• [Required task] Restate verbatim the lines between the one holding "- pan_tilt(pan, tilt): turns" and the one holding "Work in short", both included, and no others. Format them as a two-column Markdown table, Row for the number and Content for the line, without blank lines.

----- Data lines -----

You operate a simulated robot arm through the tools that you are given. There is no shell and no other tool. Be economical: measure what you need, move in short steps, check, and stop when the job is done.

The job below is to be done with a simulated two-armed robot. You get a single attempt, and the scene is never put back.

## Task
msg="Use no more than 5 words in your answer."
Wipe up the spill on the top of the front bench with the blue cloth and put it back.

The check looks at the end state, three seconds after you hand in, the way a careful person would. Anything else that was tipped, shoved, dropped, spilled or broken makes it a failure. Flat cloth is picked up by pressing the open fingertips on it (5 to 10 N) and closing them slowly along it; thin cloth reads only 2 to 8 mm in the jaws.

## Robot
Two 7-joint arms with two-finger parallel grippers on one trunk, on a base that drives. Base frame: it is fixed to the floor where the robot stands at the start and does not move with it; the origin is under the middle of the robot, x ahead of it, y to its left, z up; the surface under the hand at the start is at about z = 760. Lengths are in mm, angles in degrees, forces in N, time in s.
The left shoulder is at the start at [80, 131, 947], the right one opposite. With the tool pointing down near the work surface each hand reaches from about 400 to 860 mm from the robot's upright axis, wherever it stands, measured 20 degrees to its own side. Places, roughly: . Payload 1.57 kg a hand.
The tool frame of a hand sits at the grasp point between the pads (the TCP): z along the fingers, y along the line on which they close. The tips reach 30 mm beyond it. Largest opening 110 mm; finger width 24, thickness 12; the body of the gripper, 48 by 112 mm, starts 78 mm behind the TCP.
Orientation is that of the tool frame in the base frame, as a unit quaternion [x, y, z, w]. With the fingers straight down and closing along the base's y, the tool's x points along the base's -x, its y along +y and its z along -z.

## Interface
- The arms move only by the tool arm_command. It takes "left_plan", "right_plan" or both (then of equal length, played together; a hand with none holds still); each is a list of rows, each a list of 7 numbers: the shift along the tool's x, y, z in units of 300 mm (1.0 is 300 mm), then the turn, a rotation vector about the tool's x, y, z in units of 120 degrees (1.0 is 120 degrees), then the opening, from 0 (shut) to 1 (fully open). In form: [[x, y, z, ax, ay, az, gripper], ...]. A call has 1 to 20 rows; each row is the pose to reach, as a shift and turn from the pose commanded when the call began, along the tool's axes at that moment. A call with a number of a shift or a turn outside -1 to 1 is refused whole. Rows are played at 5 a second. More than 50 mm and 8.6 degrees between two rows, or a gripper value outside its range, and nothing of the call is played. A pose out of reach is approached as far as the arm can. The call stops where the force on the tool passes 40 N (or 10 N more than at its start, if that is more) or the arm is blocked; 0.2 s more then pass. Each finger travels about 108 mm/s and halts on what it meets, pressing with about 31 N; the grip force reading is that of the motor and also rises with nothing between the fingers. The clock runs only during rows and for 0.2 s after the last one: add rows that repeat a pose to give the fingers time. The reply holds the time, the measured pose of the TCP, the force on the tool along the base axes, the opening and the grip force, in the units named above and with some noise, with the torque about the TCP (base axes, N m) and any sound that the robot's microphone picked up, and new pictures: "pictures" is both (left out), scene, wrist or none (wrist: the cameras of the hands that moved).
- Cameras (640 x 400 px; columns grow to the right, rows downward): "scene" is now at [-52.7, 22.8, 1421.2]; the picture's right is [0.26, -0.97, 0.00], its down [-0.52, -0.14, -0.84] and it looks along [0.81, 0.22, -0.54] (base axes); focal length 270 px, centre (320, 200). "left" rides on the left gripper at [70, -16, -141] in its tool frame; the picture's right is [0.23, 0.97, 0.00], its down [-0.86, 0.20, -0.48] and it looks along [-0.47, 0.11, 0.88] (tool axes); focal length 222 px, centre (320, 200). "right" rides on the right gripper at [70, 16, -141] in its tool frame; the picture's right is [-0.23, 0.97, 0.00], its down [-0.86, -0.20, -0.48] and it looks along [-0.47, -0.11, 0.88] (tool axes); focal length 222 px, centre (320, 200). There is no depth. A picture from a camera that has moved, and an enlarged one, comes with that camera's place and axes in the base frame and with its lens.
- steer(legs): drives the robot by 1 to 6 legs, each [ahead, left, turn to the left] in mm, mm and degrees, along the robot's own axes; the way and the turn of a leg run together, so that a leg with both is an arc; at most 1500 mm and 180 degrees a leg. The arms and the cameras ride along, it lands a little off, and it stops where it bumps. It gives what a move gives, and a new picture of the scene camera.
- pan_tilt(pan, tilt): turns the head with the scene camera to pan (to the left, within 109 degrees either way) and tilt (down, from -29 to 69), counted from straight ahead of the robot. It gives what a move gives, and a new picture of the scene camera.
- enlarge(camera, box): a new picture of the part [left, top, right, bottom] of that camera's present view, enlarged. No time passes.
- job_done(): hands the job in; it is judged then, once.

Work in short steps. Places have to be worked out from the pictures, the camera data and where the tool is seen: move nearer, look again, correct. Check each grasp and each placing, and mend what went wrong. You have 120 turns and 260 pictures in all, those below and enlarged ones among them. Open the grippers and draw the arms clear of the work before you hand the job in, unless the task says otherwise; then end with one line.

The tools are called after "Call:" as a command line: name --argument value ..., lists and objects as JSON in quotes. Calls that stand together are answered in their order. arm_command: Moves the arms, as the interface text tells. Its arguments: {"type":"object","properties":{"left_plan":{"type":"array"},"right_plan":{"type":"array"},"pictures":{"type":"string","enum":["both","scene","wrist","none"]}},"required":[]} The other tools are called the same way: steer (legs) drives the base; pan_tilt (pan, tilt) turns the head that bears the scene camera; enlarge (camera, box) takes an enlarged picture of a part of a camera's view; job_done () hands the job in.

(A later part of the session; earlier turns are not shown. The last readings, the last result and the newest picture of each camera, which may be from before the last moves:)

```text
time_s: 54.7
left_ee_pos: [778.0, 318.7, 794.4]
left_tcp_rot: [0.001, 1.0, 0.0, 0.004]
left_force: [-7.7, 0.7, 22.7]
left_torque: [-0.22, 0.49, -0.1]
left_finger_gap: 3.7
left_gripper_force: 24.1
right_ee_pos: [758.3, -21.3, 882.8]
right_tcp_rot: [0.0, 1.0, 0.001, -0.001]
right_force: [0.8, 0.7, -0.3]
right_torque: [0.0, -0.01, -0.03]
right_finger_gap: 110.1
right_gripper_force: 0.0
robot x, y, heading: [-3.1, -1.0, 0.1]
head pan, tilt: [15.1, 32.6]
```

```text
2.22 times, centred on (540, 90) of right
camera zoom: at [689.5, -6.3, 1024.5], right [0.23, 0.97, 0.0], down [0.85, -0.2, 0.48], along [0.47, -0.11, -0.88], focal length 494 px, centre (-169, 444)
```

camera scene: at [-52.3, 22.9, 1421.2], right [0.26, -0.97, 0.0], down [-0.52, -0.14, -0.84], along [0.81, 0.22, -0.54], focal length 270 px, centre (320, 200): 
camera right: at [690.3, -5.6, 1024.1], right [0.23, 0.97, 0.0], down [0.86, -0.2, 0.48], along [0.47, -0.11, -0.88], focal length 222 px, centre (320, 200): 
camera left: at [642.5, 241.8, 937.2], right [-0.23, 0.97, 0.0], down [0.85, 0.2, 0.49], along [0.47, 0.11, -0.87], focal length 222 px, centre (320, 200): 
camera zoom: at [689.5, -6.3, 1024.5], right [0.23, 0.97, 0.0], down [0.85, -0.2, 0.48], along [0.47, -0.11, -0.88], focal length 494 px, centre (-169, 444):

-----

• [Solution]
| Row | Content |
|---|---|
| 1 | - pan_tilt(pan, tilt): turns the head with the scene camera to pan (to the left, within 109 degrees either way) and tilt (down, from -29 to 69), counted from straight ahead of the robot. It gives what a move gives, and a new picture of the scene camera. |
| 2 | - enlarge(camera, box): a new picture of the part [left, top, right, bottom] of that camera's present view, enlarged. No time passes. |
| 3 | - job_done(): hands the job in; it is judged then, once. |
| 4 | Work in short steps. Places have to be worked out from the pictures, the camera data and where the tool is seen: move nearer, look again, correct. Check each grasp and each placing, and mend what went wrong. You have 120 turns and 260 pictures in all, those below and enlarged ones among them. Open the grippers and draw the arms clear of the work before you hand the job in, unless the task says otherwise; then end with one line. |